>> Start Information provided
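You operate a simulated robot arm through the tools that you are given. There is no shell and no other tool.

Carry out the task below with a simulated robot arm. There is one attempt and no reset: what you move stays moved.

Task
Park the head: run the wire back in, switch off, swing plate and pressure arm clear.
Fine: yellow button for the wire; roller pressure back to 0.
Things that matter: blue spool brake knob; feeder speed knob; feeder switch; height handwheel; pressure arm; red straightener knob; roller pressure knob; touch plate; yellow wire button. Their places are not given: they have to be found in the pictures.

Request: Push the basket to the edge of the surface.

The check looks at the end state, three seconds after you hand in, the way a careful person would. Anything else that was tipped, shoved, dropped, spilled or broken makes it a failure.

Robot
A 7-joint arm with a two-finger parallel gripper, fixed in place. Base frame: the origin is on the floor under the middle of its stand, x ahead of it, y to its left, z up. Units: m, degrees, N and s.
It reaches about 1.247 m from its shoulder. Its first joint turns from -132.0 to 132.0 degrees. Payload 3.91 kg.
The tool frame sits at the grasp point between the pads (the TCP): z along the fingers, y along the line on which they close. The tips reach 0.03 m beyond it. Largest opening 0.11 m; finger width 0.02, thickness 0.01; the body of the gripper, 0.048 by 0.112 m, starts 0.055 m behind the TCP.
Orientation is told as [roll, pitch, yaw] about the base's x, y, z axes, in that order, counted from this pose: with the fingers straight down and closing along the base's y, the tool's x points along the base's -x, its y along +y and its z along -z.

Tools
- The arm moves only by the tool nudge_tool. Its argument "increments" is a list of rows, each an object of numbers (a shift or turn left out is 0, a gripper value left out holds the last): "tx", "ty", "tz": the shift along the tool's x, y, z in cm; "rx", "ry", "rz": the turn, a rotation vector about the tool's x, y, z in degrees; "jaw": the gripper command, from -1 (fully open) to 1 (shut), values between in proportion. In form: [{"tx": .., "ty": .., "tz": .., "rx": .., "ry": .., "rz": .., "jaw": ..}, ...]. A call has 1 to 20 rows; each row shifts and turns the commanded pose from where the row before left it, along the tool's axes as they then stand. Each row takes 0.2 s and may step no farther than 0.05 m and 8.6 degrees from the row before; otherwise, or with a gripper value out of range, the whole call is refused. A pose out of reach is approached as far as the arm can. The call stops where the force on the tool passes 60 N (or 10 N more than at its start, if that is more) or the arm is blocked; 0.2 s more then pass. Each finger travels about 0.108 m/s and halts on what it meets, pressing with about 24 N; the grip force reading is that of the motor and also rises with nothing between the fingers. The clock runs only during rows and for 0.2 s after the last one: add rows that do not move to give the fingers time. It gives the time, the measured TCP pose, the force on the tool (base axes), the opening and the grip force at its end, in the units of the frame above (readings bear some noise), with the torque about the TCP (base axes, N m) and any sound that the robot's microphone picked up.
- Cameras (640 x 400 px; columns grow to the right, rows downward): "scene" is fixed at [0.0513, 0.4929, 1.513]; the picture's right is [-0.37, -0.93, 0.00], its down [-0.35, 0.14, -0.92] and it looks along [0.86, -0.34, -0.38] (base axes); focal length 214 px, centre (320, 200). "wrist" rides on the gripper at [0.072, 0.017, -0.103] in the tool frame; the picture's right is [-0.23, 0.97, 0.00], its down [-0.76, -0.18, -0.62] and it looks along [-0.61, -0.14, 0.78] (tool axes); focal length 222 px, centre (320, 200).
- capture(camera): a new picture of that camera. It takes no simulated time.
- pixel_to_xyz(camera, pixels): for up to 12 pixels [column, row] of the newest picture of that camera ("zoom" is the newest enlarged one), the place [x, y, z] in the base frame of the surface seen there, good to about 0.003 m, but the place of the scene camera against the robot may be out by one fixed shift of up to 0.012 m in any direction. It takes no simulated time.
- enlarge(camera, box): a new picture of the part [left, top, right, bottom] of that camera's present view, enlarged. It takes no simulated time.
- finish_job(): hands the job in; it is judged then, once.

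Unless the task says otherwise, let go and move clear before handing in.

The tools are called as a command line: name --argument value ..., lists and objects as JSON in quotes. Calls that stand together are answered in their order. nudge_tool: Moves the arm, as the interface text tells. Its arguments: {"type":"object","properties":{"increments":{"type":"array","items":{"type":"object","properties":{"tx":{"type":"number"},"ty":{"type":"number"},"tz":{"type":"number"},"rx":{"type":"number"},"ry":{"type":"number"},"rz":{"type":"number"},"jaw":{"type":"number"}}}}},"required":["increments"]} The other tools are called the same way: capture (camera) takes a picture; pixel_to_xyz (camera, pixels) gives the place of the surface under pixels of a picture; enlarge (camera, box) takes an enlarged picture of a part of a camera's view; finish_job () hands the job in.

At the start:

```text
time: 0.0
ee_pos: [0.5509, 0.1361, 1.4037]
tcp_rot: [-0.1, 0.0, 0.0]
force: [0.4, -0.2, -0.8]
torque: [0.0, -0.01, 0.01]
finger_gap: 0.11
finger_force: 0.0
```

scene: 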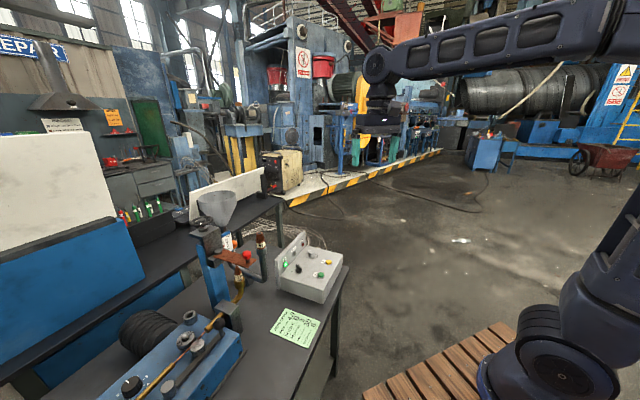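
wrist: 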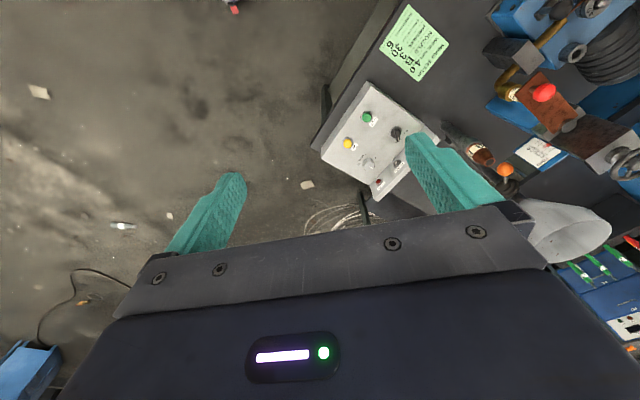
>> End Information provided
> Stated exercise: Copy out every line of the listing that includes the string "pressure".

> Exercise result:
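Park the head: run the wire back in, switch off, swing plate and pressure arm clear.
Fine: yellow button for the wire; roller pressure back to 0.
Things that matter: blue spool brake knob; feeder speed knob; feeder switch; height handwheel; pressure arm; red straightener knob; roller pressure knob; touch plate; yellow wire button. Their places are not given: they have to be found in the pictures.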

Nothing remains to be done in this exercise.